Shitshow Saturday #204 - When Your Parent Shared Too Much or Not EnoughShitshow Saturday #204 - When Your Parent Shared Too Much or Not Enough
Adult Child
Community members from Adult Child share how parents who either overshared or stayed silent shaped their beliefs, relationships and boundaries. Their stories show both the pain of those patterns and the early steps of healing through therapy, self-awareness and supportive community.
36:25•9 May 2026
Too Much, Not Enough: Growing Up as the Parent’s Secret Keeper
Episode Overview
- Parents who share too much can turn a child into their therapist, teaching them that other people’s feelings matter more than their own.
- Families that “don’t talk about it” leave kids doubting their perceptions and lacking words for their emotions.
- These patterns often resurface in adulthood as conflict avoidance, choosing emotionally unavailable partners and struggling to receive support.
- Therapeutic work, including IFS and group sharing, helps identify wounded inner parts and long-standing relational patterns.
- Setting clear boundaries and putting one’s own wellbeing first can feel terrifying but is a crucial step towards healthier relationships.
“Being an adult child is fucking rough. It is a whole thing.”
What drives someone to seek a life without chaos when chaos is all they’ve ever known at home? This Shitshow Saturday episode of *Adult Child* circles around one powerful theme: what happens when parents either share way too much or say almost nothing at all. Andrea brings together community members who unpack their childhoods with raw honesty.

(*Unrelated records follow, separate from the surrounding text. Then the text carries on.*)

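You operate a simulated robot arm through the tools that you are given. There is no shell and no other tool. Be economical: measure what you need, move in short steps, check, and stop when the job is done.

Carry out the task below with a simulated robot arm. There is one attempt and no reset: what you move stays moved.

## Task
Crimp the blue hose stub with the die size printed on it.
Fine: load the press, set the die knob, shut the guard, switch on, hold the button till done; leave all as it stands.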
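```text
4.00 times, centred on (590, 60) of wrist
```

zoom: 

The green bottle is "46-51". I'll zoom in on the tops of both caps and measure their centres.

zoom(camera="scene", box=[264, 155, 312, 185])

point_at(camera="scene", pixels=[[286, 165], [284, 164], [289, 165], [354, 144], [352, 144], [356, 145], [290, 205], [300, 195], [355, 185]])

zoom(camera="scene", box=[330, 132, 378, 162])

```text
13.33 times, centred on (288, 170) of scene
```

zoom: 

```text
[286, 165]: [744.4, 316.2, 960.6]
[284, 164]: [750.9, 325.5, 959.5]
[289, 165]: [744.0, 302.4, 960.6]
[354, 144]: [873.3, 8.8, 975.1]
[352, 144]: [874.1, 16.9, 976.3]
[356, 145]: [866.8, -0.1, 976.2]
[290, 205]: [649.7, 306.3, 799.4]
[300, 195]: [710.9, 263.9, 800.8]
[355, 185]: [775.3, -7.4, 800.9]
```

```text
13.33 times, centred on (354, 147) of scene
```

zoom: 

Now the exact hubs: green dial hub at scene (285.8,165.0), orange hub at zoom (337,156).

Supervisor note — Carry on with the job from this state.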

One shares about being “my mom’s therapist” in a house where an alcoholic dad and staged ‘perfect family’ image meant everything messy stayed hidden. Another talks about a brother who secretly lost his wife, a family network that spreads news behind people’s backs, and the painful absurdity of a “white picket fence” family that was “pretty dark” once the door shut.
Others talk about how these patterns show up now: freezing before hard conversations, especially around money; picking partners who need saving; shutting down during conflict; or oversharing one minute and staying on the surface the next. As one member puts it bluntly, “being an adult child is fucking rough. It is a whole thing.” There’s also real movement and healing.
Someone describes doing IFS therapy and finally recognising their “parts”, another sets a firm boundary with an ex and a parent on the same day, and a mother recognises how her own unspoken terror shaped her parenting and begins to see her traumatised mum in a different light. Another speaker beautifully reframes recovery as finding that “diamond self that’s inside.” The tone swings between heavy and darkly funny, but it’s always honest, non-judgmental, and very human.
If you grew up with secrets, emotional parentification, or the rule that “we don’t talk about this”, you’ll likely feel seen here. Which side feels more familiar to you: too much, not enough, or painfully both?